Call me crazy but I just don’t feel your pain when you tell me you find it impossible to vote for either candidate because it is too hard when one has dedicated her life to public service and is arguably the most qualified candidate in history and the other is a narcissistic, opportunistic demagogue seeking power through a message of fear and hate and literally lives in a gilded penthouse with taxidermied lions for his son to sit on for photo ops.
This is not Sophie’s Choice.
Also, it is entirely possible that you seemed to have conveniently forgotten that freedom is not actually free. That the luxury of democracy requires sacrifice. That millions of American men and women have sacrificed their lives for your right to sip your over-priced iced vanilla macchiato’s and say whatever the hell you want without ending up in Siberia. Isn’t it only fair that we are required to sacrifice also? (I just threw up a little in my throat referring to voting as a sacrifice.)
Sometimes we are asked to make shitty choices between things we don’t like. I hear we grown-ups must do this from time to time. Tolerate a little discomfort, be willing to compromise, give up some of your desires and accept that things don’t always go your way for the sake of a safe and healthy community. For society at large. Because here’s the thing about democracy, it only works when people actually participate.
Democracy equals participation. Repeat. Repeat. Repeat.
I fear what we’re seeing now is a loss of any ability to handle discomfort and dissatisfaction leak into our political system. As Pema Chodron said, “Never underestimate our low tolerance for discomfort.”
I fear we are seeing a lazy entitlement wash over us where everyone feels as though they deserve a leader/candidate whose views agree with their own on all issues. Who makes them feel all warm and fuzzy inside.
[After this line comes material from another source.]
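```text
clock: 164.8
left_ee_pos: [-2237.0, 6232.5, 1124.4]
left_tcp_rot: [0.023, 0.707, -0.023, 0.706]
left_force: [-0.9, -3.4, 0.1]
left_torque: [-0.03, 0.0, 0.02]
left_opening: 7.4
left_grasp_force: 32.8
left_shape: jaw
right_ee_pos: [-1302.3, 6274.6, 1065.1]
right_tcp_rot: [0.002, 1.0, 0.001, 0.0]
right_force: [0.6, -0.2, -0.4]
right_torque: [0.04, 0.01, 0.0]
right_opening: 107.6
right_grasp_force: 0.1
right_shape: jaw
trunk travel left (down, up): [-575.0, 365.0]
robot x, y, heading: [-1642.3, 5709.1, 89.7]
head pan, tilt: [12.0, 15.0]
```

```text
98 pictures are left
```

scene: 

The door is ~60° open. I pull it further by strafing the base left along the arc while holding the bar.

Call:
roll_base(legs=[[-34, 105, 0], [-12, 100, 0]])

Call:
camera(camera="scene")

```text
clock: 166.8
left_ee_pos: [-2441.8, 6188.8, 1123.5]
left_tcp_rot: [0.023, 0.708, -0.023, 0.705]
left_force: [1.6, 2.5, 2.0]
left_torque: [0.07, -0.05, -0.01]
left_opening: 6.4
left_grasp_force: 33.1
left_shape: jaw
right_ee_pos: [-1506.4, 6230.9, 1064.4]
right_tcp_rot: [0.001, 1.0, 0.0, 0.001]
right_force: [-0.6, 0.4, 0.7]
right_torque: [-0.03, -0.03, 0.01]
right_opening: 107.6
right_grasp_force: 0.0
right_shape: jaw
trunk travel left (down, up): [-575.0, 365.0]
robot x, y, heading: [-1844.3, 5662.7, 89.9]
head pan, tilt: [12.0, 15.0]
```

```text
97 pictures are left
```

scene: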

Who magically appears on the scene without any previous involvement on their part in the process of democracy. Of having to go to all that trouble of actually educating ourselves and participating in local elections and primaries, the place where presidential candidates are born. Democracy can be so annoying and inconvenient like that.
And if you are a woman and can’t seem to march yourself down to your local polling center this November in some attempt to seem radical and protest vote, remember this: almost a century ago, women petitioned, marched, were arrested, went on hunger strikes, boycotted censuses and even died because they believed in the fundamental importance of their right to vote.
Now that was radical.
It is not radical to do the easy thing, to squander your right that those women fought so hard for you to have. Showing up is radical. Mothers know this all too well.
I also think it is important to note to the young women voting for the first time out there that one of the candidates is actually a woman for the 1st time ever in case no one mentioned this on your Facebook or Instagram feed and one of them would just as soon call you a fat pig if your dress size happens to slip from a size 0. And you know what? It will. I hate to break this to you but things will get jiggly. Gravity and time will do a number on your youthful firm skin and thighs. Tick tock. But fear not, because one day you will be thrilled to discover that it is 159th on the list of things that matter about women.
So there’s that.
As Bernie Sanders said recently,”This is not the time for a protest vote.” I would take this one step further and argue that there is never a time for a protest vote. Unless, of course, there is a Trump vs. any Kardashian election in our future because then we will clearly be citizens of the Land of the Fucked and we should all meet at The Golden Corral’s buffet line and kill ourselves the good old American way. Slowly and with plenty of trans fats.